Despite the layoffs at big tech companies, John Sutcliffe, vice president, product, at Addigy, a SaaS-based Apple device management provider, says it’s a competitive market for software engineering jobs, and the competition is on the employers’ side. “[Addigy] is in a growth stage. We continue to grow gangbusters—and while the overall economic slowdown will have an impact—the need for engineers will continue to outpace the number of good engineers out there,” said Sutcliffe. “If you're looking for an experienced engineer, it's going to be much harder to find them because they're already working if they're good.
“Industry to industry, software engineering is software engineering. So, if I'm going to go from, say, a large financial institution working on back office systems into manufacturing back office systems, it’s not a big deal,” continued Sutcliffe. “But if you're going from building internal systems to a company like an Addigy, where we're building a product that we sell, then some mindset shifting is needed.”
Regarding technical skills, Sutcliffe said they hire many experienced engineers unfamiliar with Addigy’s technology stack. But the expectation is that being a lifelong learner is one of a new employee’s key attributes so they can quickly pick up that new skill.
He says that engineers shouldn’t be afraid to let prospective employers see what side projects they might be working on. So instead of just listing skills and tools on your resume, show a prospective employer your work. Just be sure to frame the expectation by saying, "I’m new to this tool, and here is what I’m trying to do, and I’m learning as I play with it."
“Employers will look past the non-perfect code and focus on your intentions and how you learn.”
How to Stand Out in Software Engineering
What gives someone the edge over another applicant? For Sutcliffe, it is the ability to take the role beyond producing lines of code and understand the business and customer impact of the product they are working on.
“Learning to dig deeper builds the fundamentals of being a great engineer. Do you have a deep understanding of technology and how it works? Do you understand the processes around it? Do you have a deeper understanding of what you are building so you can be better at building it? Don't just build what you’re told. Ask questions, try to understand, try to learn.”
As to what a software engineering role looks like day-to-day, Sutcliffe said, it depends on whom you are supporting. For example, suppose you’re working in the back office as an internal systems engineer. In that case, your day-to-day will look very different than if you are working for a company like Addigy on customer products.
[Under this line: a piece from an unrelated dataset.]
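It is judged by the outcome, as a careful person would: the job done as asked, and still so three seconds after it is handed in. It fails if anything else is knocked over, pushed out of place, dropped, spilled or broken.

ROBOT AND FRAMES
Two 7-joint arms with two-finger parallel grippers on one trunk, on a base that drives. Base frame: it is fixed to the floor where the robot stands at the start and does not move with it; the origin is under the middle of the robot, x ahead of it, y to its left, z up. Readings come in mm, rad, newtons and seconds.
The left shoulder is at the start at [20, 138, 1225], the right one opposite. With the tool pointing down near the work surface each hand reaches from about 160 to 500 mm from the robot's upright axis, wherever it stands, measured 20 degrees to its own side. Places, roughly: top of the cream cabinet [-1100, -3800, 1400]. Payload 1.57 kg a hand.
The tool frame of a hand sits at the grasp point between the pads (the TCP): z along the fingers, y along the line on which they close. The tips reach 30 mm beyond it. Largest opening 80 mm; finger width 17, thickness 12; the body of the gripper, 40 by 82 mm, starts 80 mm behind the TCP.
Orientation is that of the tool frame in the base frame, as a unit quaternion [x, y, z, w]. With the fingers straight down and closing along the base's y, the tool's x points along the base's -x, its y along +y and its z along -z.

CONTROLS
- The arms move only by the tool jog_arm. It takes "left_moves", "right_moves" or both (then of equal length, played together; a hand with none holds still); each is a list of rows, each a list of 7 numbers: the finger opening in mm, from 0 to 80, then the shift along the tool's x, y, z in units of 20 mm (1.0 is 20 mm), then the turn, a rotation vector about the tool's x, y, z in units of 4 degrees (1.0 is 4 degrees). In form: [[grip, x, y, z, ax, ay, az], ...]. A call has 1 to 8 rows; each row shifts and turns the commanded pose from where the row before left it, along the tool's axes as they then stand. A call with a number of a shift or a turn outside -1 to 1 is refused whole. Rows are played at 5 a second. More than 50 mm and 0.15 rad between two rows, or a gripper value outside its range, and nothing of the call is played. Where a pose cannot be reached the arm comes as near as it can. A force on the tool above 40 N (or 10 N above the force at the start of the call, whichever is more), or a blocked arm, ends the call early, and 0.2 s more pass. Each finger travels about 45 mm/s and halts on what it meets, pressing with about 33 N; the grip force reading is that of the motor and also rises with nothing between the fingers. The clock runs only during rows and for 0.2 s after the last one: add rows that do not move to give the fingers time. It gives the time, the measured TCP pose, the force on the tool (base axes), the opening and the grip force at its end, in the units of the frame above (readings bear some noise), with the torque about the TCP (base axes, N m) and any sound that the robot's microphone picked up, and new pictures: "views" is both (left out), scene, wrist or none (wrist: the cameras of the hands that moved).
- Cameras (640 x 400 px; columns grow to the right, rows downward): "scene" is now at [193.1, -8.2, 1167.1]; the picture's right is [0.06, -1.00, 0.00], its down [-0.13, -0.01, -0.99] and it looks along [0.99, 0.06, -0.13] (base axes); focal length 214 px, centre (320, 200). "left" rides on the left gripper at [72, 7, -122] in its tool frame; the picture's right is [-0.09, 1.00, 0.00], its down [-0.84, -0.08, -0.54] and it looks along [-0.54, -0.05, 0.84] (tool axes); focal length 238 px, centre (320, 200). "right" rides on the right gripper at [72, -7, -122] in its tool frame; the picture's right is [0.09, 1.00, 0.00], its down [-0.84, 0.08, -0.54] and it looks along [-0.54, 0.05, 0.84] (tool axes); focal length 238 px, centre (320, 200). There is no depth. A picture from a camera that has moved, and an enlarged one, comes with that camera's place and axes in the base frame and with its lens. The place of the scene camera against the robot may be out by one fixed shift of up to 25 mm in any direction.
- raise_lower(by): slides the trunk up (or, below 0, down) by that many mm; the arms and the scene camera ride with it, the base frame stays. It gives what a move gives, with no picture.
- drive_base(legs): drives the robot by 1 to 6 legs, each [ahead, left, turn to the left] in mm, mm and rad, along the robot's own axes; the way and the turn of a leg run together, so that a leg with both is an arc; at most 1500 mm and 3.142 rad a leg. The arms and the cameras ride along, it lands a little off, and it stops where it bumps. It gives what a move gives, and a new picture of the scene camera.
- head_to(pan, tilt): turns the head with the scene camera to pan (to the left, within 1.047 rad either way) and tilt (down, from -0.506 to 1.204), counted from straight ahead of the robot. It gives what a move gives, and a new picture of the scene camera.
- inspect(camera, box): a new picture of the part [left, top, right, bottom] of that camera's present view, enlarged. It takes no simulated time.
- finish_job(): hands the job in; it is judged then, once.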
“We’re shipping five or six times a day. That means a typical day for engineers begins with writing code; then, everyone gets together to talk about the project's status. We have a tight conversation with the product manager about how should we do this or that, or we're testing, and when it’s done, we ship it. So, yes, we have processes, but we're not going to let them get in the way of getting the job done. Some people aren't cut out for that environment.”
Those are the differences Sutcliffe recommends engineers consider when looking for a job. That and the company culture.
Sutcliffe said that when you're looking for a job, focus not only on the company but the kind of people you want to work with. Consider past experiences and the people you’ve enjoyed working with, what stood out, and what you enjoyed. On the flip side, think about what kind of behaviors felt emotionally taxing.
“Figure out how you would identify those things in an interview. Then turn that interview around and interview them,” said Sutcliffe. Get involved in communities on the internet, talk to people, and ask questions like, 'I've only ever worked at companies with 10,000 people. What's it like working at a company with 65 employees?' ”
As for employers, Sutcliffe recommends that businesses continuously invest in filling their pipeline to ensure there are candidates with the experience they need well into the future.
Consider the Value of Mentoring in Software Engineering
A long-term solution is to build a relationship with the local university through internships and mentoring. “We ensure our interns are doing real work and getting the needed experience. It also lets us know if they will fit the company well.”
Sure, only some interns get an offer, but when Addigy needs a senior engineer in five or ten years, there may be a former student looking for a new opportunity.
That’s the long-term fix, but what about openings right now?
“We all have this perfect person we'd love to hire. Don't just recruit when you have a need. Build those relationships now so that in 12 months, you have engineers who already know about you and want to talk to you.”